'Untouchable' Review: Harvey Weinstein's Accusers Speak Out Against The Disgraced Mogul [Sundance]
My first thought about Untouchable, the new documentary about Hollywood mega-producer and sexual predator Harvey Weinstein, was that it didn't bring anything new to the table. But that's not entirely true – the film reiterates every detail you already know from the key reports that have been published about him, but the true power of this movie (and for me, the only reason it should exist at all) comes in its interviews with Weinstein's victims, and the stories from these women are just as heart-rending and disturbing as you probably imagine.
Through interviews with survivors, former employees, and the journalists who brought him down, director Ursula Macfarlane tracks Weinstein's rise to power from a music promoter in Buffalo, New York to the king of the independent film world. The film's focus on Weinstein's career is theoretically to provide context for why his epic fall was such a seismic shift in our culture, but it's still sometimes difficult to swallow quotes from his former colleagues who heap praise on his marketing prowess and business acumen. No one is here to hear about how great Weinstein was. We want to hear from his survivors, the women whose lives and careers were forever altered by this repulsive monster.
Untouchable gives them a platform, and while you already know many of their stories, watching them explain what happened in their own words lands in a much different way than dispassionately reading about it on your phone. You see the anguish on their faces as they recall the pieces of themselves they lost in those awful hotel room encounters, and every time the camera cuts back to a photo of Weinstein's smug face, we're infuriated anew.

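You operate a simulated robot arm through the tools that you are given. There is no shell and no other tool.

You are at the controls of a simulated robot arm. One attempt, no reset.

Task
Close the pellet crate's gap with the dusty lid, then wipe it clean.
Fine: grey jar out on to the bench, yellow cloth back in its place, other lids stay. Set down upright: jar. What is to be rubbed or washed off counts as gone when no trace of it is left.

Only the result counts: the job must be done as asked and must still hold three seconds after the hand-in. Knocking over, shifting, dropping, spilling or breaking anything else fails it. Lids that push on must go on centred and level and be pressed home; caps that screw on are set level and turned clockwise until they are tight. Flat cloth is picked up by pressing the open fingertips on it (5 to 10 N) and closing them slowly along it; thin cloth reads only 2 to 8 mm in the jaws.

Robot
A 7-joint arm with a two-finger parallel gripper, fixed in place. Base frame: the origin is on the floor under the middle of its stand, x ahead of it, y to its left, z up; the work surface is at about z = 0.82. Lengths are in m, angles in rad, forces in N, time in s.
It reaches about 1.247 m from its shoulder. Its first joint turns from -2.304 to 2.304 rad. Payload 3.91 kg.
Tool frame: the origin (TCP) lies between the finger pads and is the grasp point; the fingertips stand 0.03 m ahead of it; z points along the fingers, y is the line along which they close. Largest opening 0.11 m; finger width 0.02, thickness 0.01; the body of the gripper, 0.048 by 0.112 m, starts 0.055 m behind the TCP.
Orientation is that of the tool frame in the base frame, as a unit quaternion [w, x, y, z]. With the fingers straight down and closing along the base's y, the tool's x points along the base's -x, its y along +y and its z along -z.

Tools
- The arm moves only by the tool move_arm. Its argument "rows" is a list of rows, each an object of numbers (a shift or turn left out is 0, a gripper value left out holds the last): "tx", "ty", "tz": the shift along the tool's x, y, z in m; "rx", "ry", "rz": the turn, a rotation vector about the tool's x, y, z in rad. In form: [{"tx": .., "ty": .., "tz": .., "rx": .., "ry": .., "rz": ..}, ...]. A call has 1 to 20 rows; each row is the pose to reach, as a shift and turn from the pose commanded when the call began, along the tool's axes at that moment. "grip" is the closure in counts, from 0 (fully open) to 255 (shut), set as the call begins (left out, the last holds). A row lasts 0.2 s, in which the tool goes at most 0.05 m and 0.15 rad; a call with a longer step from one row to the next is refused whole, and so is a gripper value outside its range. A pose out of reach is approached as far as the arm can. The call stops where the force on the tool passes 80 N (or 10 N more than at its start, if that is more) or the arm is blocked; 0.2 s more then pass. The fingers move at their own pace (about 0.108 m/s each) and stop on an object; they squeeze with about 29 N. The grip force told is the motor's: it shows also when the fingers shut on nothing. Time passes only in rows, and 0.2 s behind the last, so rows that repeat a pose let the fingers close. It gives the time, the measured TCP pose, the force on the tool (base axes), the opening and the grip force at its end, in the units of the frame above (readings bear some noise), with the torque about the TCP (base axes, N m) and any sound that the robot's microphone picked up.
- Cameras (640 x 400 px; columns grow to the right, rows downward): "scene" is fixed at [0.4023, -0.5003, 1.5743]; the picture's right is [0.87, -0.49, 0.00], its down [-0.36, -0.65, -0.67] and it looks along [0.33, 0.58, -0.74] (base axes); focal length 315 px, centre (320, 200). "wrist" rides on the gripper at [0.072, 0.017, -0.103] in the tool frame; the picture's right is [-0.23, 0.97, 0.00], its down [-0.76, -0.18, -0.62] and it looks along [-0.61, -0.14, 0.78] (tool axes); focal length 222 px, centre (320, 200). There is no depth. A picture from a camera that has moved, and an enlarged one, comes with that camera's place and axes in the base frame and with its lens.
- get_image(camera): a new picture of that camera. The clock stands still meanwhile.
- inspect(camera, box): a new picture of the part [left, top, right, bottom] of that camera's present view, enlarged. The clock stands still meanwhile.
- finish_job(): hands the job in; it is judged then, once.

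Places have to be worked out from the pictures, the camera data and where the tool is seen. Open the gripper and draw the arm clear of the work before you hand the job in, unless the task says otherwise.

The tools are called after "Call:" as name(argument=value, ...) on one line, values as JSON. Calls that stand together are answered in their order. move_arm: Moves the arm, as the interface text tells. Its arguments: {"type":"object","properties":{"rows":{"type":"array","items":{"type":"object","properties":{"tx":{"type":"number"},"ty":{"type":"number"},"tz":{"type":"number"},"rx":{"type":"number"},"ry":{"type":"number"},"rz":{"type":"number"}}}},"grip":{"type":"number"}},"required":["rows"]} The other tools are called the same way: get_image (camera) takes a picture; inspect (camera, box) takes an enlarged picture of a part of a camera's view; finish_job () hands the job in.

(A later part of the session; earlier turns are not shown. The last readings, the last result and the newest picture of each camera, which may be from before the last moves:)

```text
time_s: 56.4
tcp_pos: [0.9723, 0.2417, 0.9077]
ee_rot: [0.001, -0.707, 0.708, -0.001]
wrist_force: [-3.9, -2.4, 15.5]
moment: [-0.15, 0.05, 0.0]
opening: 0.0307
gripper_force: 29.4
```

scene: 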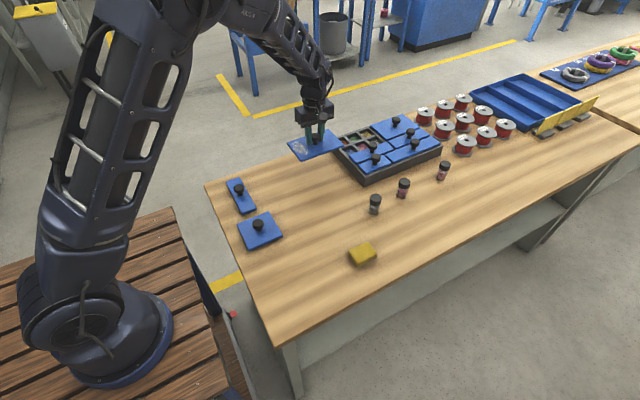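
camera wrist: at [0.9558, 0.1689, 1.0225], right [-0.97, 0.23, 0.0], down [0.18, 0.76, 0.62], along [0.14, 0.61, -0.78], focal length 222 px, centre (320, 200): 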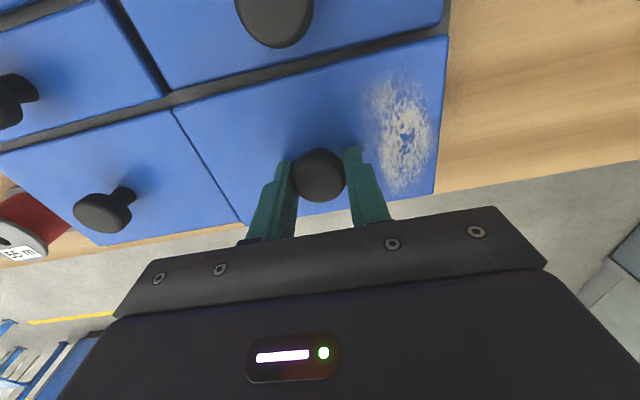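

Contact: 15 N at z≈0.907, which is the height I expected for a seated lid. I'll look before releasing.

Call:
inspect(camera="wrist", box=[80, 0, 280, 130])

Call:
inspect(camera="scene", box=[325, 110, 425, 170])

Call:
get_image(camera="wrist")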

Beyond the powerful testimonies, the filmmaking itself is a bit pedestrian. From a stylistic standpoint, it feels like a run-of-the-mill HBO doc, complete with bland interstitial footage of Los Angeles and New York that doesn't add anything to the story and just feels like the filmmakers needed some B-roll. If you've read anything about the Weinstein case, Untouchable plays out exactly as you'd expect, leaving me wondering who exactly this is for. It seems designed for people who only skimmed headlines, because basically everything else was common knowledge (except for a story I'd never heard about how Weinstein literally referred to himself as the sheriff of Hollywood).
The movie amounts to a cathartic cinematic therapy session for the women he abused (Paz de la Huerta, Rosanna Arquette, Erika Rosenbaum, Hope D'Amore, and more), the employees who were complicit in helping him, and the few who refused to stand by as this monster leveraged his immense power (and immense body) to prey on unsuspecting women. Whether you'll get anything out of it as an audience member depends entirely on how closely you followed the initial stories.